====== Recorded information
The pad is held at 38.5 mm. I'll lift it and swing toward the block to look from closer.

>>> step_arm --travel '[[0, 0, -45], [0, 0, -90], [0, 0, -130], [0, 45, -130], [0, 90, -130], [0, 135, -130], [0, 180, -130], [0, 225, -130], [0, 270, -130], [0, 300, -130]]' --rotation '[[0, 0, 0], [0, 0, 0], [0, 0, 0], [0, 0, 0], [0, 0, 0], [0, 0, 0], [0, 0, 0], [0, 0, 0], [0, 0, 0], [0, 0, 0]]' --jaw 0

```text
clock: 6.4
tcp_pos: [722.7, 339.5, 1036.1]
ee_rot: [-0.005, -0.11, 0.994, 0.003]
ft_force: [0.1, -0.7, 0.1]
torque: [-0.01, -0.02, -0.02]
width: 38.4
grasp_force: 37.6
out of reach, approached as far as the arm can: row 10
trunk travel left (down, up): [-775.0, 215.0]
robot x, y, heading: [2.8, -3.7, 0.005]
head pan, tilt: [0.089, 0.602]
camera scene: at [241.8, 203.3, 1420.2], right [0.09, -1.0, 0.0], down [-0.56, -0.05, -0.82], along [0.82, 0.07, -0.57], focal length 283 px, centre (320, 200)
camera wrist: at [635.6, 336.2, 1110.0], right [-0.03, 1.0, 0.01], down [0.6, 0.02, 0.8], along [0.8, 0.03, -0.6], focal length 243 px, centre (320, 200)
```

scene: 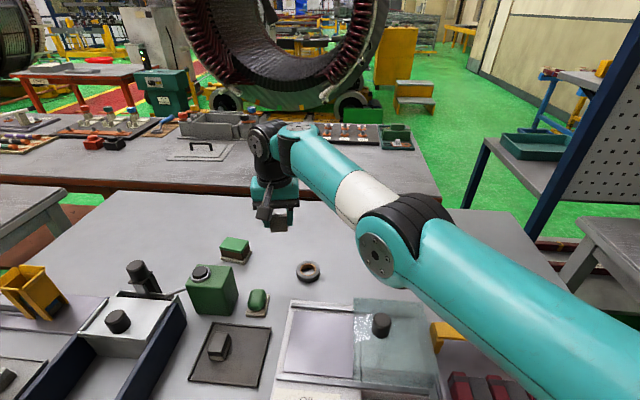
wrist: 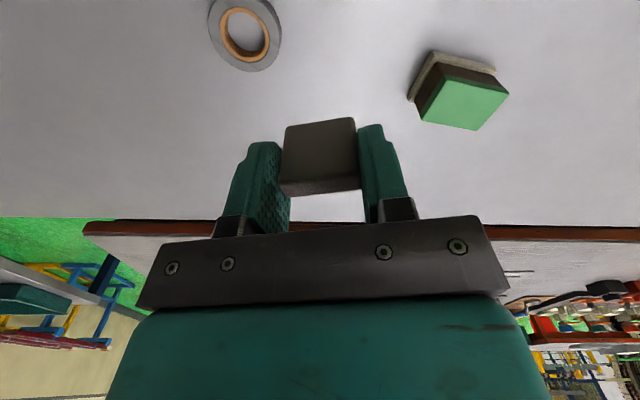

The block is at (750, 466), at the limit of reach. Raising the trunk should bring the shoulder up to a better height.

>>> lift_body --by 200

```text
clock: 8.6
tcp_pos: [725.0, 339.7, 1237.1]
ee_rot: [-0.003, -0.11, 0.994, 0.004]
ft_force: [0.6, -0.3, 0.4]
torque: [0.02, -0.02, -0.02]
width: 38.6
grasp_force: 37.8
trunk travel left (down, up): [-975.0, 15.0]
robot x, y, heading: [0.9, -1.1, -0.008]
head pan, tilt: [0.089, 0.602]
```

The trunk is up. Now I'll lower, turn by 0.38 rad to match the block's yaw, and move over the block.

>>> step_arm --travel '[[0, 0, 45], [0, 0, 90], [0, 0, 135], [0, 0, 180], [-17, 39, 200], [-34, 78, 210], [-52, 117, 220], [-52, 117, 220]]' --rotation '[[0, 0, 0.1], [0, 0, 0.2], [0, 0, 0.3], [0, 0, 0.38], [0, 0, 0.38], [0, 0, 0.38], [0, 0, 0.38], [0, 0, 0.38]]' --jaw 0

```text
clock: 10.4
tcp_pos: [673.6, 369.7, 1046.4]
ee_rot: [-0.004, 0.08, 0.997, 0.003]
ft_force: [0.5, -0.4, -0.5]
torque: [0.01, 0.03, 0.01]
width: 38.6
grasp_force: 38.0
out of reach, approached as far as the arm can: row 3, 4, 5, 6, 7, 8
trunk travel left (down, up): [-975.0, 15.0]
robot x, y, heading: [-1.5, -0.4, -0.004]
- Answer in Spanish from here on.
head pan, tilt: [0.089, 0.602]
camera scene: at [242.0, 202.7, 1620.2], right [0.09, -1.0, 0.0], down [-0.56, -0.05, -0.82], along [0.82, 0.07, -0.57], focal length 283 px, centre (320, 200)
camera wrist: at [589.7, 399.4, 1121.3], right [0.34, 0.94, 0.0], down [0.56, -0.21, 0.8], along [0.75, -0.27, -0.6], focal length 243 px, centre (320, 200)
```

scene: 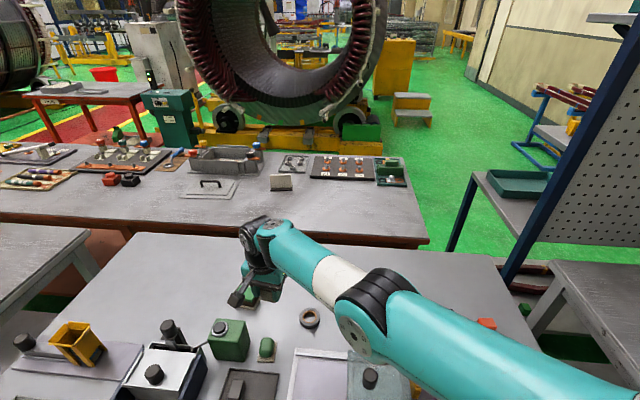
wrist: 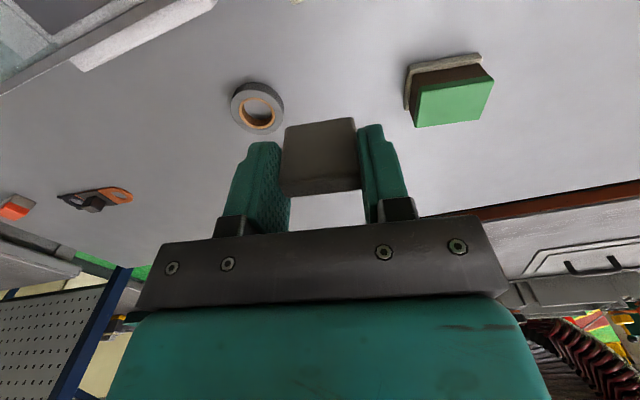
============
__Problems and tasks__:
1) Your answer is an exact quotation from the text block: it starts at "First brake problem" and ends at "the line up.".
2) Pick up the text block at the point where it stops and go on.
====== Text block
So I bought a 79 f-250 with a 400 and 4x4 for $500.00 2 weeks ago. The previous owner told me all it needed was the exhaust and the front brake line hooked up which he included. I thought no problem hook the brake line up find some exhaust and boom got a decent running truck as toy.

First let me tell you about me and where i live. I am 23 years old work as a project manager for a construction company and bust my *** to pay my bills (Like who dosent) I am currently living in an apartment building complex very high class I pay 1400 a month for a 2 bedroom apartment. RIP OFF CAN'T WAIT TO MOVE OUT AND HOPEFULLY BUY A HOUSE THIS FALL Most of my neighbors cars are New or newer. So draging this truck home dosent really fit in. We have a back gravel lot for overflow parking as well as storage of boats etc. This lot is where I plan on doing most of the fixing of my truck.
But I get a lot of grief about it. I have no garage so most of my work has to be setup and cleaned up everytime i do something. Nor do i have power in this lot. So everthing has to be done after work or on weekends when its 90 plus degrees

Getting to the problems.
My first thought after buying the truck was to tackle the brakes. But this has had it problems

First brake problem I noticed after starting was the banjo bolts were missing. After driving to every auto parts store in a 20 mile radius and spending half a day looking I found them in a junkyard about 45 mins away. And they where off a 94 ecocline van and one was on a 93 f150. Yet no autoparts store had these i couldnt believe it

Second brake problem Once the banjo bolts were on I started to bend the line which was given to me by the old owner. The one side fit on the caliper but the fitting on the other side was wrong. I tried goind to a few auto parts stores as well as lowes hoping to find a reducer or something else no luck 2 days later a friend of mine who works at a NAPA got me the part. So after work one night we finished hooking the line up.
============
__Answers to each task__:
1)
First brake problem I noticed after starting was the banjo bolts were missing. After driving to every auto parts store in a 20 mile radius and spending half a day looking I found them in a junkyard about 45 mins away. And they where off a 94 ecocline van and one was on a 93 f150. Yet no autoparts store had these i couldnt believe it

Second brake problem Once the banjo bolts were on I started to bend the line which was given to me by the old owner. The one side fit on the caliper but the fitting on the other side was wrong. I tried goind to a few auto parts stores as well as lowes hoping to find a reducer or something else no luck 2 days later a friend of mine who works at a NAPA got me the part. So after work one night we finished hooking the line up.

2)
Third brake Problem. Now the line is hooked up (feeling like im finally getting something acomplised after spending time hunting down parts and draging my tools out of my car and jacking the truck up 4 times only to have it up in the air for an hour before i realize I need another part and have to pack everything up so I can go to another store. ) I proceed to bleed the front brake calipers. BOOM another problem The bleeders are stuck in the calipers one brakes off and the hole is rusted up. The other is just plain stuck. ARRRRGGG Another 120 bucks spent on capliers and pads with another 2 day wait for parts.

Finally Wednesday I got the brakes fixed.

Next issue. EXHAUST

First. After speaking on the phone with 3 different shops all of which said id have to bring the truck to them (another 75.00 towing bill) As well as that the cheapest they could do anything for is between 350-500 without the cat.
For a truck That I plan on using as a winter beater (My company truck 2000 silverado isnt 4x4 and my personal car 05 mustang gt dosent like snow) I wasnt planing on spending this much on exhaust at least not right now nor did I wanna spend it on a truck i paid 500 for. (Im a Cheap *** plus im broke lol)

Second I started junkyard hunting a found a You pull it junkyard about an hour away from my house that said they had a few trucks there that might have the exhaust still on it.
So after leaving work early on friday I headed up there bringing my tools. After paying th 2 dollar entrance fee I looked around and found a truck that had some decent enough exhaust on it. but of course both bolts on the manifold on both sides were rusted on I tried unbolting the manifold and dropping the both out from under the truck. No Luck they hit the firewall So all greasie and grimey and soaked in swet I head back the hour drive in rush hour traffic which took about an hour and 30 mins.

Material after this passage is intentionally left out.